March 2, 2017 3:00:01 am
The Bombay High Court on Wednesday set aside a Maharashtra government order that made speaking of Marathi compulsory for applicants seeking auto-rickshaw permits. Calling the condition “completely illegal”, the court said applicants should not be disqualified based on this. A division bench of Justices A S Oka and Anuja Prabhudessai gave the ruling while hearing a petition filed by the Bhiwandi City Rickshaw-Taxi Chalak Malak Sangathan along with other auto and taxi unions. These unions had challenged the Marathi language norm according to a circular by the government to Regional Transport Offices in 2016.
The court pointed out that the state did not have the power to impose such a requirement on auto drivers under the existing rules as autos fall under the category of motor cabs which have been exempted from the requirement of having knowledge of Marathi for issuing permits. Under the existing rules, only public service vehicles have to conform to such a condition.
Rejecting the state government’s argument that they had imposed such a condition in the interest of the public, Justice Oka said, “There are specific provisions in the Motor Vehicles Act allowing the state to enforce such a condition. Nothing prevented the state from exercising its rule-making power but by giving excuse of public interest, the state cannot circumvent rules of the Motor Vehicles Act.”
The judge said: “In these circumstances, the challenge of the petitioners to the requirement of having speaking knowledge of Marathi will have to be upheld as that state has no power under the Motor Vehicles Act or the Maharashtra rules to impose the said condition.” Meanwhile, in terms of ensuring that passengers travelling in autos have a proper grievance redress mechanism to register complaints, the High Court issued directions which include that such complaints be forwarded to the police immediately for them to take action.

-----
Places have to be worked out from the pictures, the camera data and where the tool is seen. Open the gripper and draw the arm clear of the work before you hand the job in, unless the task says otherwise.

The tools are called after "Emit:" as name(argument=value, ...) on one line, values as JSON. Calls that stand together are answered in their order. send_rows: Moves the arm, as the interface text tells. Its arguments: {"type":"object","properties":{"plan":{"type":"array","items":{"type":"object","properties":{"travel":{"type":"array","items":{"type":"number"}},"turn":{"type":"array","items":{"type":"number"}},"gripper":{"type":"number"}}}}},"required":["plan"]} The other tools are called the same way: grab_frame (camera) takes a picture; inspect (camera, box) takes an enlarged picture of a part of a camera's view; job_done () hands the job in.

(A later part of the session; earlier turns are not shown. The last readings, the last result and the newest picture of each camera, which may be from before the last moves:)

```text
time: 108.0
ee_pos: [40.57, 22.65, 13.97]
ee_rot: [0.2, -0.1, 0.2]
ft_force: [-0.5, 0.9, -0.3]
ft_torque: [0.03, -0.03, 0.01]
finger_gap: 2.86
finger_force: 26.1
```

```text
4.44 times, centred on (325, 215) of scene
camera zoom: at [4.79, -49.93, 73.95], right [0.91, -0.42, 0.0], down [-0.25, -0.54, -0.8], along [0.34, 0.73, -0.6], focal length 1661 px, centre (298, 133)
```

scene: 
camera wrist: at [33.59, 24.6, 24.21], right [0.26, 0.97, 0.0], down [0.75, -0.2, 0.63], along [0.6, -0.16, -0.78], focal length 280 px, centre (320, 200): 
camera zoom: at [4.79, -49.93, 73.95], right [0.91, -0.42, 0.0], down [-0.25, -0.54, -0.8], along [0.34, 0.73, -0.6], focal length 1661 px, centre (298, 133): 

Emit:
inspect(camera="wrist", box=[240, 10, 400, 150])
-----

The state government submitted an affidavit indicating the action taken by them against errant auto drivers.
The court, however, said that the report showed that hardly any action had been launched by the transport department. “The state government should create a grievance redress mechanism for registering complaints against motor cabs, specifically autos, to enable passengers to register complaint via WhatsApp, SMS, e-mail. A provision should be there to inform the local police…. Considering available modern devices, the state can evolve a way by which the complaint can be attended immediately by the police,” said the High Court.